#### Passage shown:
_ _ _ _ _ _ _

De Telegraaf is the largest newspaper in the Netherlands. Regionally, TMG operates in the provinces of Noord-Holland, Zuid-Holland, Utrecht and Flevoland. The key regional dailies are Noordhollands Dagblad, Haarlems Dagblad, Leidsch Dagblad and De Gooi- en Eemlander. The free daily newspaper Metro primarily targets younger people between the ages of 18 and 35 on their way to work or school. The brands VROUW, Privé and Autovisie are aimed at specific target groups. With our radio broadcasters Sky Radio, Radio Veronica, Classic FM and various digital music stations, we reach some 2.3 million listeners in the 20-49 target age group every day.

_ _ _ _ _ _ _

#### Given data:
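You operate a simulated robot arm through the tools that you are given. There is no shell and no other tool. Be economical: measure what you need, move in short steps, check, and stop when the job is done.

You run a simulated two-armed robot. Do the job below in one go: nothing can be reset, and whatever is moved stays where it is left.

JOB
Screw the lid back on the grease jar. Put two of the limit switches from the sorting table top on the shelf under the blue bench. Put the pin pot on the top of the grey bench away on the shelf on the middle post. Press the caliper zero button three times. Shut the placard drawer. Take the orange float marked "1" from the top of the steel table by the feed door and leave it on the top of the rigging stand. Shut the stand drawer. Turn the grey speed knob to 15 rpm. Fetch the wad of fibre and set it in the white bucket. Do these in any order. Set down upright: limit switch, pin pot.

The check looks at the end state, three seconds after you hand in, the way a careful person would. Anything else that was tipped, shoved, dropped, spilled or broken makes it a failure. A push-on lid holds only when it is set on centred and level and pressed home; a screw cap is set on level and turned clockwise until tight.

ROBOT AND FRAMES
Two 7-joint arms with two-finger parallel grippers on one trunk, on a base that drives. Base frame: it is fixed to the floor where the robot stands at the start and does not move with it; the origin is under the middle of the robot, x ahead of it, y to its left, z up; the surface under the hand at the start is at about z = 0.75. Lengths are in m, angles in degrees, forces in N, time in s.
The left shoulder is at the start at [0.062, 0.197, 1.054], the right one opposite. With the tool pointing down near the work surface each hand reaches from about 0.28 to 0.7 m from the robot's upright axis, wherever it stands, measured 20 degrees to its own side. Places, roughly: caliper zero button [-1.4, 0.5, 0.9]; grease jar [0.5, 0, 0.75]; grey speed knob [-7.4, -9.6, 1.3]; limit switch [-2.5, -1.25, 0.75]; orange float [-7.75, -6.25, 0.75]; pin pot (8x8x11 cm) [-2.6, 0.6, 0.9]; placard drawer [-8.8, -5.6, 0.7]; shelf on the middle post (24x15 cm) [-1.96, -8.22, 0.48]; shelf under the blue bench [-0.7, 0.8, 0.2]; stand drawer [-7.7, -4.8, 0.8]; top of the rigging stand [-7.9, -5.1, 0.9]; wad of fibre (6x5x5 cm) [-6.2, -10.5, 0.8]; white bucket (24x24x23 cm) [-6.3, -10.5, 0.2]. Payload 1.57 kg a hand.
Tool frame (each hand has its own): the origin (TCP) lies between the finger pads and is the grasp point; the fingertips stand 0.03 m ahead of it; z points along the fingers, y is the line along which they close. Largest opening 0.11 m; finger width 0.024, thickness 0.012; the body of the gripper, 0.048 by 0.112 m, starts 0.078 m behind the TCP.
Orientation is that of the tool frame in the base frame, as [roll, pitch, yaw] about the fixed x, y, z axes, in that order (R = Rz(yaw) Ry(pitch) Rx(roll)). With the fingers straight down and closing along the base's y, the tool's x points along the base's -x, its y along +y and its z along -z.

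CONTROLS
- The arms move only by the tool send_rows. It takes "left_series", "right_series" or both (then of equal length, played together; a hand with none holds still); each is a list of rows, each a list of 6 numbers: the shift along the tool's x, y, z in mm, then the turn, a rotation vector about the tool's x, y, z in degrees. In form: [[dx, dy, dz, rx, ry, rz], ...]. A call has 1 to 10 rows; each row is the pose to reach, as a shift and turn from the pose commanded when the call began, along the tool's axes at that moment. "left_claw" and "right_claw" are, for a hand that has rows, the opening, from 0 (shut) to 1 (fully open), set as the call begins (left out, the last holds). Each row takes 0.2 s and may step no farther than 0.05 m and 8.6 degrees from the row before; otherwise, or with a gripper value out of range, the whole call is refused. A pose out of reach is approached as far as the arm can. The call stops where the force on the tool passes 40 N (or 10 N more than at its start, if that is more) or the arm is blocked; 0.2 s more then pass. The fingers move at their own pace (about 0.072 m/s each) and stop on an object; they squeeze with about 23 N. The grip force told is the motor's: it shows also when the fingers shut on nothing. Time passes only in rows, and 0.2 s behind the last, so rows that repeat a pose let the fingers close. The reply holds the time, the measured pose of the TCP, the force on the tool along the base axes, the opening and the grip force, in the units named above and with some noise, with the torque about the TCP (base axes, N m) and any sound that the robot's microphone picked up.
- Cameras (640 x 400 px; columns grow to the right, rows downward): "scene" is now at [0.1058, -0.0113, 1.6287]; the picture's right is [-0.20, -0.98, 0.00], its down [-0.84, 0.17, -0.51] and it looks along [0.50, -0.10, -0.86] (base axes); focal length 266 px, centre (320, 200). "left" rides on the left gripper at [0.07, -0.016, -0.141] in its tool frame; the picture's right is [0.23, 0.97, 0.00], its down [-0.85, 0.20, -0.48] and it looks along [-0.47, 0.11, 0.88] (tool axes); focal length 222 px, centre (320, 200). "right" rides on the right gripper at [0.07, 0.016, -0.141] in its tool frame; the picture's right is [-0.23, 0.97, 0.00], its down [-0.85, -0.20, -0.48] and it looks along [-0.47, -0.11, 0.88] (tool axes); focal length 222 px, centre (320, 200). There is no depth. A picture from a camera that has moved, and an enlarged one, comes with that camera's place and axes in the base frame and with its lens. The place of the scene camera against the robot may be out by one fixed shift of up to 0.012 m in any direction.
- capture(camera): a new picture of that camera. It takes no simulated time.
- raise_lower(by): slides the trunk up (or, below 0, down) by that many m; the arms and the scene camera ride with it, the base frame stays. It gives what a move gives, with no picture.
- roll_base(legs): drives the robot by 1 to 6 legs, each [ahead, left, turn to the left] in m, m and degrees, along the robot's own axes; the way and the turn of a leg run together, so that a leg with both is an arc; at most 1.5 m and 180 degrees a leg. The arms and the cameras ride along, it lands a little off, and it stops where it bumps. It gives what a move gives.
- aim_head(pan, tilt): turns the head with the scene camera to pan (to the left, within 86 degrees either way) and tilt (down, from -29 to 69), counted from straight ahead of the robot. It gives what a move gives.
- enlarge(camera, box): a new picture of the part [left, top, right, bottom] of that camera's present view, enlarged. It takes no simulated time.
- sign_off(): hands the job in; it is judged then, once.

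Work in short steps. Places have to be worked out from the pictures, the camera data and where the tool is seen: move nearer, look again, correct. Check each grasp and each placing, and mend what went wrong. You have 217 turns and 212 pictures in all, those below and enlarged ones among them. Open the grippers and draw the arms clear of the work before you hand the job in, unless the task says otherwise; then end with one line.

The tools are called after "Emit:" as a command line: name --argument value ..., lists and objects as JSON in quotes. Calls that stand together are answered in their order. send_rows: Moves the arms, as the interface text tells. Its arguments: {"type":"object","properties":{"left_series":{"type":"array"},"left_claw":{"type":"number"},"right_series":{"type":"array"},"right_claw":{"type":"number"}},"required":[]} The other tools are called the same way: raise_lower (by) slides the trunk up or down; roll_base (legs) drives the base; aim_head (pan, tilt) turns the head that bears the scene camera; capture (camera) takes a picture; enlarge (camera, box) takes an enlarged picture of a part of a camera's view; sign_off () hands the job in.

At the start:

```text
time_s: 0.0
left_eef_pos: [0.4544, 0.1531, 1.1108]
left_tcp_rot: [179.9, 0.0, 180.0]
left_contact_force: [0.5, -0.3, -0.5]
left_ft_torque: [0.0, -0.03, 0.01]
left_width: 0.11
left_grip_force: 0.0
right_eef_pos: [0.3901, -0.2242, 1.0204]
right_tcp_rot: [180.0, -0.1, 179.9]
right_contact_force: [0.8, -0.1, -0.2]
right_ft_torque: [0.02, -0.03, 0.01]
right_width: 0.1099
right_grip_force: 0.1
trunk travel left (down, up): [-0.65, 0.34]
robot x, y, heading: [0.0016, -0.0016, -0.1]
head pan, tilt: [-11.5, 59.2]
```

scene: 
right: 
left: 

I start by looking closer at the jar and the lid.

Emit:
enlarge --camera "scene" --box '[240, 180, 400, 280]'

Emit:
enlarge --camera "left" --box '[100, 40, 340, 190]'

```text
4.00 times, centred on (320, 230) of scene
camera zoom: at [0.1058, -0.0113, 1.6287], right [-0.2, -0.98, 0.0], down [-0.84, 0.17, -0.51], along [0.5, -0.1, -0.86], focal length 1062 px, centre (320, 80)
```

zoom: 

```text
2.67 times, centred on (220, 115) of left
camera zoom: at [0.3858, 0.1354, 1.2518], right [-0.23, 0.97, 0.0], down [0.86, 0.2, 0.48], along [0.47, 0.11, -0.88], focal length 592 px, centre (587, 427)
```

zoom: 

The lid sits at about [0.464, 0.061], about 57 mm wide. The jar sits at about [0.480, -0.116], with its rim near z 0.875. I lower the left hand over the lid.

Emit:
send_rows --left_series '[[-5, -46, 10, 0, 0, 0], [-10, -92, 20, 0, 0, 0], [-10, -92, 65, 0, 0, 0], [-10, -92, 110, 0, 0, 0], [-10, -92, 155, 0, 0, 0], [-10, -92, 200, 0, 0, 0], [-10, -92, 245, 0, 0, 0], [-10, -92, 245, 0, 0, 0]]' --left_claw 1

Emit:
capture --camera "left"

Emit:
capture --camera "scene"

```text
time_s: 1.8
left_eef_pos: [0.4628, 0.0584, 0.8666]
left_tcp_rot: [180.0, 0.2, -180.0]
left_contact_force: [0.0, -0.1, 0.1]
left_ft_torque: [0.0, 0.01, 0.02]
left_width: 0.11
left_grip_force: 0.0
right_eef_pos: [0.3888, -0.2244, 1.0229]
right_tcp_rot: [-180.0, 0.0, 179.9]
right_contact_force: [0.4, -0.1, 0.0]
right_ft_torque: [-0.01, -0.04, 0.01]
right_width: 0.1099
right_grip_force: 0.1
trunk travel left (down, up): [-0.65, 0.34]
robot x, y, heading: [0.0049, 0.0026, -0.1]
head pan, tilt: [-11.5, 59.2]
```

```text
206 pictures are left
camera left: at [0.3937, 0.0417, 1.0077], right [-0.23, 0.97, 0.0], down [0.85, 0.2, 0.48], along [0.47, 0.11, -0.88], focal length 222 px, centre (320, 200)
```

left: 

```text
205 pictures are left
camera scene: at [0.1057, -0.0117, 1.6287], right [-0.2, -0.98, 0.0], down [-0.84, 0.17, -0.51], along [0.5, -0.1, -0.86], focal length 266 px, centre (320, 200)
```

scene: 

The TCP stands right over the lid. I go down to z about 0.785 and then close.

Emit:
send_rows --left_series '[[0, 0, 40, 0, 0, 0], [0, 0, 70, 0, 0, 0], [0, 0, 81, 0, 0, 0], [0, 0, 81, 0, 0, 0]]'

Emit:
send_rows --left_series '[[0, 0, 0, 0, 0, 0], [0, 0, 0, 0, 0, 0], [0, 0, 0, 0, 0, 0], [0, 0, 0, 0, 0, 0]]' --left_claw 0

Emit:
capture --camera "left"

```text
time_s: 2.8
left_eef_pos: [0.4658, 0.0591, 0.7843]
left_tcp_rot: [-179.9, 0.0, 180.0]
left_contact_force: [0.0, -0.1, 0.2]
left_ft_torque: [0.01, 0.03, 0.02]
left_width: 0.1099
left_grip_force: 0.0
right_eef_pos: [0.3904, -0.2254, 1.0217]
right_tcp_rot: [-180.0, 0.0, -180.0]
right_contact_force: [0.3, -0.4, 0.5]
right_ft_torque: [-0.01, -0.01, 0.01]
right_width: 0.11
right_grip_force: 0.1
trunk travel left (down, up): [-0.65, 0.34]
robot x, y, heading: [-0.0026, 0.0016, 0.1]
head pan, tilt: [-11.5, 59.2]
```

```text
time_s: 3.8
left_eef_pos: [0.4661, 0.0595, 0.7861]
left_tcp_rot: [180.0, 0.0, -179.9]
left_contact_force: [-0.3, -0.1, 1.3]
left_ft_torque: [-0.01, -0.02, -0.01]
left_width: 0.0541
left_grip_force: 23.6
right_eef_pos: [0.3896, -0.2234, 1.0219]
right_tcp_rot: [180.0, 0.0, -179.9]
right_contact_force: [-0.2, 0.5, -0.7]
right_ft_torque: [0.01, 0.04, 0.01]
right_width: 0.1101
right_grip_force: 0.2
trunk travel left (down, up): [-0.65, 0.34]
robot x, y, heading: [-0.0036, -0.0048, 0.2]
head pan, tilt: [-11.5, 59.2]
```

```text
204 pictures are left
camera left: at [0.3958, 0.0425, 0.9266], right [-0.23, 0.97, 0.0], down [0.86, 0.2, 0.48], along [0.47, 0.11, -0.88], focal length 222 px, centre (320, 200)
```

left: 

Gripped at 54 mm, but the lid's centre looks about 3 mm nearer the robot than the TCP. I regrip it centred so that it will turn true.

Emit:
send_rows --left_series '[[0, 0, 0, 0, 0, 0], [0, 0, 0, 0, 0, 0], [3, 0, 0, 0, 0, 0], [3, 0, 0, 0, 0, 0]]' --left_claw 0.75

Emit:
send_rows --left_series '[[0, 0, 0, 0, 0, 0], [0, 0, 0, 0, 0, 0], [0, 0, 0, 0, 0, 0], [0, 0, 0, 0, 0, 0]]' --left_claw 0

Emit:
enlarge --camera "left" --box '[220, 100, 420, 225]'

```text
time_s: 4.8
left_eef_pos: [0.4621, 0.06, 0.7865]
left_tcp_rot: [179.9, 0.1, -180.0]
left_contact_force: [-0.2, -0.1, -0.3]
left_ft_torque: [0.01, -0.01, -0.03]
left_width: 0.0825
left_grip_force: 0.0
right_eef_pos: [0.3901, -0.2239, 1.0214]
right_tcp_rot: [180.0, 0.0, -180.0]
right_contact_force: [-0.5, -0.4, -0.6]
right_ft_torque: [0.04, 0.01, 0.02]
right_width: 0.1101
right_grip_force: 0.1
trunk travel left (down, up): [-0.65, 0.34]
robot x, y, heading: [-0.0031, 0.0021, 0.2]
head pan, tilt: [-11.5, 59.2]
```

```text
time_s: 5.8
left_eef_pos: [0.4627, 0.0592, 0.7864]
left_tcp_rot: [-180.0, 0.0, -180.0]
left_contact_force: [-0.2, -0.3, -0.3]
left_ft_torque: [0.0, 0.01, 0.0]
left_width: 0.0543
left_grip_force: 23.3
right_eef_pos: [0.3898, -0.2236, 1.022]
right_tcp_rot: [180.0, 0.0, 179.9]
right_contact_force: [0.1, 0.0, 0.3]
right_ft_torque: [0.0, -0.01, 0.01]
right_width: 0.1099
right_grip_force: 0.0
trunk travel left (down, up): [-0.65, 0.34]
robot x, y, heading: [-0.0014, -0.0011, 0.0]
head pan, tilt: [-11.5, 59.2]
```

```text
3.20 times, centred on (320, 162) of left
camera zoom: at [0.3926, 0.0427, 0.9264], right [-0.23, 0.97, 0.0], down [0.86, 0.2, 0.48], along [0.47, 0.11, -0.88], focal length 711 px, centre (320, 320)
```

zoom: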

_ _ _ _ _ _ _

Could you carry on with the passage shown from where it ends?

#### Task result:
TMG also has dozens of other brands and titles focused on providing news, entertainment, e-commerce, supply and demand in the personal consumer market and TV production. TMG provides local and hyper-local news via regional daily newspapers, free local papers (distributed door-to-door) in print and digital form and via the Dichtbij.nl online news platform. TMG has two in-house printing plants. Via Keesing Media Group, one of the largest publishers of puzzle magazines in Europe, we publish puzzle magazines and digital puzzles in the Netherlands, Belgium, France, Denmark, Sweden, Germany and Spain.

Our news and other products position us right at the centre of society. That entails responsibility for the impact of our products and production processes on people and the environment. Our policy in the area of Corporate Social Responsibility (CSR) is focused on sustainable market performance and helps us to increase our positive impact on people and the environment, while minimising our negative impact.

TMG is listed on the NYSE Euronext Amsterdam stock exchange and is part of the SmallCap Index (AScX).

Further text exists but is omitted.